## Data

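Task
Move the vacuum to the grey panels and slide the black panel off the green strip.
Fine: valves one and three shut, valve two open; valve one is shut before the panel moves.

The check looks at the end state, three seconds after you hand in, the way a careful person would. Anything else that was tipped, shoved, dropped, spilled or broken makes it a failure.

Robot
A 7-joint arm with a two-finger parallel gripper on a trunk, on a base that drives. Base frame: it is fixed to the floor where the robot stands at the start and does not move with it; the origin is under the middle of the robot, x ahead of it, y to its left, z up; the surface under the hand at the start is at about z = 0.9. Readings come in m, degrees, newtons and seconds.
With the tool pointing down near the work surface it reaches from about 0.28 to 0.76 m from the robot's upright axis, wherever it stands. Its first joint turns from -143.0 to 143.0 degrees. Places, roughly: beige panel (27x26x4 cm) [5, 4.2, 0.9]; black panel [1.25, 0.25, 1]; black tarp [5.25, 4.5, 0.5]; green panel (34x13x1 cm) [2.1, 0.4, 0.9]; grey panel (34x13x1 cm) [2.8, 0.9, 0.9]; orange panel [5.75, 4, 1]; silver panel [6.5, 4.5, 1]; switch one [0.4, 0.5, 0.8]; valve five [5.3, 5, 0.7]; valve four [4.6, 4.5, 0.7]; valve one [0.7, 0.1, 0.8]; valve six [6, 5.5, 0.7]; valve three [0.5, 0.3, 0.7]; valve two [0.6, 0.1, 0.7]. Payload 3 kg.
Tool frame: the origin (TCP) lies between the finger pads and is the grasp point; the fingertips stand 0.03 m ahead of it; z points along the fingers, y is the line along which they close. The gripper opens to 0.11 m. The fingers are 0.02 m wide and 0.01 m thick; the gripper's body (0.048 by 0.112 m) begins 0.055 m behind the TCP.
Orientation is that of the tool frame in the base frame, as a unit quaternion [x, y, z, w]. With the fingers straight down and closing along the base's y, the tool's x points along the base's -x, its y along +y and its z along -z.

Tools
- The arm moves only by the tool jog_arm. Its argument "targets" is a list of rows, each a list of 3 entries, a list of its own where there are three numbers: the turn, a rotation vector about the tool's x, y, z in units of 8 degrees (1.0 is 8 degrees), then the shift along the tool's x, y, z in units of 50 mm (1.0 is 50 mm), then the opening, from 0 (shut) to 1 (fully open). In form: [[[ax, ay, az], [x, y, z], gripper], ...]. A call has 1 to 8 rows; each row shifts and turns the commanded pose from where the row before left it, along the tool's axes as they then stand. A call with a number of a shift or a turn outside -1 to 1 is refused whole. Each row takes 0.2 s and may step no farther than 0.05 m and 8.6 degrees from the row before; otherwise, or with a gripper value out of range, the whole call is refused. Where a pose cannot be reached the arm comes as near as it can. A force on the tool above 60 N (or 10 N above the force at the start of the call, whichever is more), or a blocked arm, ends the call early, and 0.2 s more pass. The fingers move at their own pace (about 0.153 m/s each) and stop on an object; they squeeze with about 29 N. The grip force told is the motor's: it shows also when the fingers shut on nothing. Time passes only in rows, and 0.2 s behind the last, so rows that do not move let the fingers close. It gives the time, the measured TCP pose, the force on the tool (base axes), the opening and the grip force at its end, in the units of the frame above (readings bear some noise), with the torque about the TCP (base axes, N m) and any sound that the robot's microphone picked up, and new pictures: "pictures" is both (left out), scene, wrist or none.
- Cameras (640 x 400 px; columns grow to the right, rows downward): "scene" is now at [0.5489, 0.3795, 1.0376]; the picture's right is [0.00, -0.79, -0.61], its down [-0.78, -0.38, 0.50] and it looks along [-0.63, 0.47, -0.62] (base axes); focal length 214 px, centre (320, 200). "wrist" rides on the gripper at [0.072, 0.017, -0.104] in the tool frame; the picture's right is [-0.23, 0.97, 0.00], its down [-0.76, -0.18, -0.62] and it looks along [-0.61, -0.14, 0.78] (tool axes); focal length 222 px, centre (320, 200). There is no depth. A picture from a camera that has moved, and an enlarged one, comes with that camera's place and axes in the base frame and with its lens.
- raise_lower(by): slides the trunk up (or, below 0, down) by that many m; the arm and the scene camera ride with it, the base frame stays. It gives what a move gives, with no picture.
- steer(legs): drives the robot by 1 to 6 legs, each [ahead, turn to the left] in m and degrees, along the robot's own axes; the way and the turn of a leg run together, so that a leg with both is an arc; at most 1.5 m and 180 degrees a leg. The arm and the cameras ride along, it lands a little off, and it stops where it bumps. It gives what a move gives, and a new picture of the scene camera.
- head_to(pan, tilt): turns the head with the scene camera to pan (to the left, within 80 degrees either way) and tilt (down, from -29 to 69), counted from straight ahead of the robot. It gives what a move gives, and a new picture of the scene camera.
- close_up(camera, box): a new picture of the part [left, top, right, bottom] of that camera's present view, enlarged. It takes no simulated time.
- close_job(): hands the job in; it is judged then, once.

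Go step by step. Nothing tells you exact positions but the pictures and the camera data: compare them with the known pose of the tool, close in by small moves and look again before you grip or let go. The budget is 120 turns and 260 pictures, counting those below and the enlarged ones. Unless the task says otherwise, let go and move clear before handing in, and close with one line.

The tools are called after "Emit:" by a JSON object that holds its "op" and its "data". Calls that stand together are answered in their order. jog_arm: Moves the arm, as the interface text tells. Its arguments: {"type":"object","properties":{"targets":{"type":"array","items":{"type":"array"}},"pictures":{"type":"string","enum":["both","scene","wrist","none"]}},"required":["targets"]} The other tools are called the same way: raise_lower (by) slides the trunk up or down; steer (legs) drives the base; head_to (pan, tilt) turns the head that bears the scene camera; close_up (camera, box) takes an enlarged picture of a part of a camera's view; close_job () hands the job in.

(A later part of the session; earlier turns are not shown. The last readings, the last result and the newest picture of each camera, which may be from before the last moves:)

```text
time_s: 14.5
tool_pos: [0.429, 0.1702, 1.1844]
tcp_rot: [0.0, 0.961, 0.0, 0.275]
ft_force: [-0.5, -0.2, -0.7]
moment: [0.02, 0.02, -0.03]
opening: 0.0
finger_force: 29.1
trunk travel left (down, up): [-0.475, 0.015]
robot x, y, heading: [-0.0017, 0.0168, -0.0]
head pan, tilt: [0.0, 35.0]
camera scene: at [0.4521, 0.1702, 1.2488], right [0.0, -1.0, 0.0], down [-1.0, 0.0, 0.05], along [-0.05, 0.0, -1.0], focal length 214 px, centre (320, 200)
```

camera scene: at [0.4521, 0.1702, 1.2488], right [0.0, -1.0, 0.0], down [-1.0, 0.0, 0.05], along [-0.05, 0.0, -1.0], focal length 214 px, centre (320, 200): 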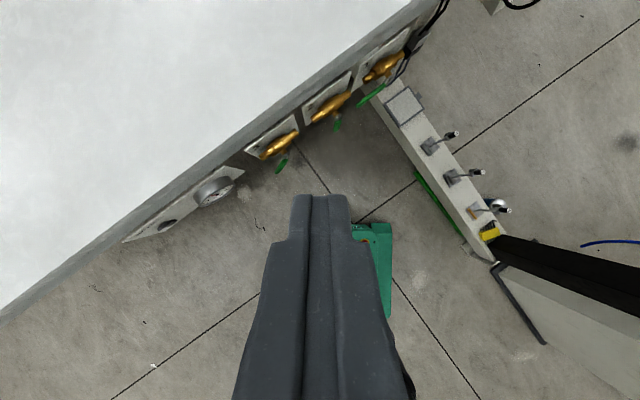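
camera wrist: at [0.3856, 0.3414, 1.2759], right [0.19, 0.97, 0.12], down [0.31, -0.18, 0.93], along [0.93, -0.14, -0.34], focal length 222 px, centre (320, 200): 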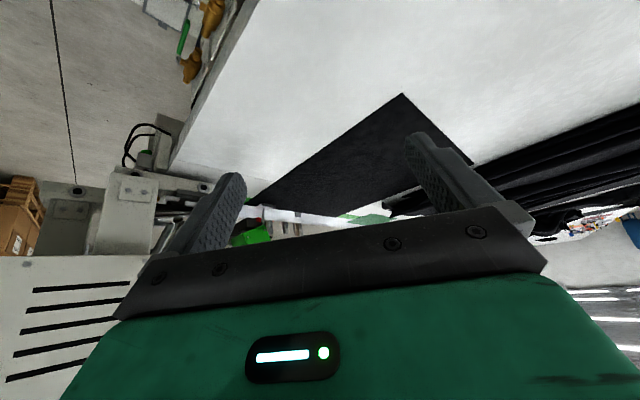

## Task requirements
Set the data above down again exactly as given, with no pictures.

## Written answer
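Task
Move the vacuum to the grey panels and slide the black panel off the green strip.
Fine: valves one and three shut, valve two open; valve one is shut before the panel moves.

The check looks at the end state, three seconds after you hand in, the way a careful person would. Anything else that was tipped, shoved, dropped, spilled or broken makes it a failure.

Robot
A 7-joint arm with a two-finger parallel gripper on a trunk, on a base that drives. Base frame: it is fixed to the floor where the robot stands at the start and does not move with it; the origin is under the middle of the robot, x ahead of it, y to its left, z up; the surface under the hand at the start is at about z = 0.9. Readings come in m, degrees, newtons and seconds.
With the tool pointing down near the work surface it reaches from about 0.28 to 0.76 m from the robot's upright axis, wherever it stands. Its first joint turns from -143.0 to 143.0 degrees. Places, roughly: beige panel (27x26x4 cm) [5, 4.2, 0.9]; black panel [1.25, 0.25, 1]; black tarp [5.25, 4.5, 0.5]; green panel (34x13x1 cm) [2.1, 0.4, 0.9]; grey panel (34x13x1 cm) [2.8, 0.9, 0.9]; orange panel [5.75, 4, 1]; silver panel [6.5, 4.5, 1]; switch one [0.4, 0.5, 0.8]; valve five [5.3, 5, 0.7]; valve four [4.6, 4.5, 0.7]; valve one [0.7, 0.1, 0.8]; valve six [6, 5.5, 0.7]; valve three [0.5, 0.3, 0.7]; valve two [0.6, 0.1, 0.7]. Payload 3 kg.
Tool frame: the origin (TCP) lies between the finger pads and is the grasp point; the fingertips stand 0.03 m ahead of it; z points along the fingers, y is the line along which they close. The gripper opens to 0.11 m. The fingers are 0.02 m wide and 0.01 m thick; the gripper's body (0.048 by 0.112 m) begins 0.055 m behind the TCP.
Orientation is that of the tool frame in the base frame, as a unit quaternion [x, y, z, w]. With the fingers straight down and closing along the base's y, the tool's x points along the base's -x, its y along +y and its z along -z.

Tools
- The arm moves only by the tool jog_arm. Its argument "targets" is a list of rows, each a list of 3 entries, a list of its own where there are three numbers: the turn, a rotation vector about the tool's x, y, z in units of 8 degrees (1.0 is 8 degrees), then the shift along the tool's x, y, z in units of 50 mm (1.0 is 50 mm), then the opening, from 0 (shut) to 1 (fully open). In form: [[[ax, ay, az], [x, y, z], gripper], ...]. A call has 1 to 8 rows; each row shifts and turns the commanded pose from where the row before left it, along the tool's axes as they then stand. A call with a number of a shift or a turn outside -1 to 1 is refused whole. Each row takes 0.2 s and may step no farther than 0.05 m and 8.6 degrees from the row before; otherwise, or with a gripper value out of range, the whole call is refused. Where a pose cannot be reached the arm comes as near as it can. A force on the tool above 60 N (or 10 N above the force at the start of the call, whichever is more), or a blocked arm, ends the call early, and 0.2 s more pass. The fingers move at their own pace (about 0.153 m/s each) and stop on an object; they squeeze with about 29 N. The grip force told is the motor's: it shows also when the fingers shut on nothing. Time passes only in rows, and 0.2 s behind the last, so rows that do not move let the fingers close. It gives the time, the measured TCP pose, the force on the tool (base axes), the opening and the grip force at its end, in the units of the frame above (readings bear some noise), with the torque about the TCP (base axes, N m) and any sound that the robot's microphone picked up, and new pictures: "pictures" is both (left out), scene, wrist or none.
- Cameras (640 x 400 px; columns grow to the right, rows downward): "scene" is now at [0.5489, 0.3795, 1.0376]; the picture's right is [0.00, -0.79, -0.61], its down [-0.78, -0.38, 0.50] and it looks along [-0.63, 0.47, -0.62] (base axes); focal length 214 px, centre (320, 200). "wrist" rides on the gripper at [0.072, 0.017, -0.104] in the tool frame; the picture's right is [-0.23, 0.97, 0.00], its down [-0.76, -0.18, -0.62] and it looks along [-0.61, -0.14, 0.78] (tool axes); focal length 222 px, centre (320, 200). There is no depth. A picture from a camera that has moved, and an enlarged one, comes with that camera's place and axes in the base frame and with its lens.
- raise_lower(by): slides the trunk up (or, below 0, down) by that many m; the arm and the scene camera ride with it, the base frame stays. It gives what a move gives, with no picture.
- steer(legs): drives the robot by 1 to 6 legs, each [ahead, turn to the left] in m and degrees, along the robot's own axes; the way and the turn of a leg run together, so that a leg with both is an arc; at most 1.5 m and 180 degrees a leg. The arm and the cameras ride along, it lands a little off, and it stops where it bumps. It gives what a move gives, and a new picture of the scene camera.
- head_to(pan, tilt): turns the head with the scene camera to pan (to the left, within 80 degrees either way) and tilt (down, from -29 to 69), counted from straight ahead of the robot. It gives what a move gives, and a new picture of the scene camera.
- close_up(camera, box): a new picture of the part [left, top, right, bottom] of that camera's present view, enlarged. It takes no simulated time.
- close_job(): hands the job in; it is judged then, once.

Go step by step. Nothing tells you exact positions but the pictures and the camera data: compare them with the known pose of the tool, close in by small moves and look again before you grip or let go. The budget is 120 turns and 260 pictures, counting those below and the enlarged ones. Unless the task says otherwise, let go and move clear before handing in, and close with one line.

The tools are called after "Emit:" by a JSON object that holds its "op" and its "data". Calls that stand together are answered in their order. jog_arm: Moves the arm, as the interface text tells. Its arguments: {"type":"object","properties":{"targets":{"type":"array","items":{"type":"array"}},"pictures":{"type":"string","enum":["both","scene","wrist","none"]}},"required":["targets"]} The other tools are called the same way: raise_lower (by) slides the trunk up or down; steer (legs) drives the base; head_to (pan, tilt) turns the head that bears the scene camera; close_up (camera, box) takes an enlarged picture of a part of a camera's view; close_job () hands the job in.

(A later part of the session; earlier turns are not shown. The last readings, the last result and the newest picture of each camera, which may be from before the last moves:)

```text
time_s: 14.5
tool_pos: [0.429, 0.1702, 1.1844]
tcp_rot: [0.0, 0.961, 0.0, 0.275]
ft_force: [-0.5, -0.2, -0.7]
moment: [0.02, 0.02, -0.03]
opening: 0.0
finger_force: 29.1
trunk travel left (down, up): [-0.475, 0.015]
robot x, y, heading: [-0.0017, 0.0168, -0.0]
head pan, tilt: [0.0, 35.0]
camera scene: at [0.4521, 0.1702, 1.2488], right [0.0, -1.0, 0.0], down [-1.0, 0.0, 0.05], along [-0.05, 0.0, -1.0], focal length 214 px, centre (320, 200)
```

camera scene: at [0.4521, 0.1702, 1.2488], right [0.0, -1.0, 0.0], down [-1.0, 0.0, 0.05], along [-0.05, 0.0, -1.0], focal length 214 px, centre (320, 200): 
camera wrist: at [0.3856, 0.3414, 1.2759], right [0.19, 0.97, 0.12], down [0.31, -0.18, 0.93], along [0.93, -0.14, -0.34], focal length 222 px, centre (320, 200): 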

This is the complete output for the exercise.